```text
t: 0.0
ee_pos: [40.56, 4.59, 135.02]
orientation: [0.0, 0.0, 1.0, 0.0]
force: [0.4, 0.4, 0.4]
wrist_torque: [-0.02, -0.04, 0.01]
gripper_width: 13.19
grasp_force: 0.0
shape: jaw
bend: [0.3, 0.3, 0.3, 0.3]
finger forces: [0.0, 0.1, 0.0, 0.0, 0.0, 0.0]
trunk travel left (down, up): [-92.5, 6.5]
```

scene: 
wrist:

*Set problem*. Retype the section of the supplied passage that opens with "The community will" and closes with "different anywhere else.".

*Supplied passage*.
The community will benefit because work will be done which would not otherwise be done. The courts will benefit because they will have a better opportunity to make the punishment fit the crime. The prison administration will benefit because it will relieve congestion in overcrowded prisons. There is public support for some move of this kind. There is not a Deputy who does not daily attend meetings where the subject of crime is raised. The public are not quite sure what they want but they are asking for answers from the Dáil to the problem of crime. I found support for the principles of this Bill at meetings. The general public did not have access to the details of the Bill but there was a feeling that something must be done and, if the Bill is a step in the right direction, let us have it. That is the mood of my constituents and I doubt if the mood is different anywhere else.

The Bill deals with offenders over the age of 16. The Minister might consider having a look at a different type of work for people under 16 because that seems to be an area which is not getting the attention it deserves. The age of criminal responsibility is still seven years of age. I have a seven-year-old son and I do not regard him as being of a mind or an age to be a criminal. Anyone with children must realise that this is a ridiculous situation. All the lawyers have now left the House, which probably means that we can have a more reasonable political debate, because they would state that the age of criminal responsibility is a matter fraught with legal difficulties. We must untie those difficulties. A child of seven cannot be a criminal, by any stretch of the imagination. Perhaps there is another type of work of a less penitential nature available to youngsters, possibly of the boy scout bob-a-job kind. This could be an extension of the scheme. Having criticised Deputy Kelly, I must say that I share his view that an Irish hand could have been found to extend the ideas in the scheme.

There has been much talk recently about how to tackle crime and headlines have been full of this vigilante nonsense. I want no hand, act or part in any vigilante groups. They should not be encouraged. The Government should make it quite clear that it is the Garda who have responsibility for enforcing law and order and that nobody else should be permitted to take the law into their own hands however well intentioned. I want to make that clear as my personal view on that subject. I do not believe it has been said loudly enough because there is a feeling around that somehow it is public-spirited to take someone who has committed a crime behind a wall and beat the head off him. There is a feeling around about that. If this Bill does anything to relieve that type of feeling that is great. If not the Government should say quite clearly that this country will not have what have now become known as vigilantes; we just will not have them.

Hear, hear.

*The solution*.
The community will benefit because work will be done which would not otherwise be done. The courts will benefit because they will have a better opportunity to make the punishment fit the crime. The prison administration will benefit because it will relieve congestion in overcrowded prisons. There is public support for some move of this kind. There is not a Deputy who does not daily attend meetings where the subject of crime is raised. The public are not quite sure what they want but they are asking for answers from the Dáil to the problem of crime. I found support for the principles of this Bill at meetings. The general public did not have access to the details of the Bill but there was a feeling that something must be done and, if the Bill is a step in the right direction, let us have it. That is the mood of my constituents and I doubt if the mood is different anywhere else.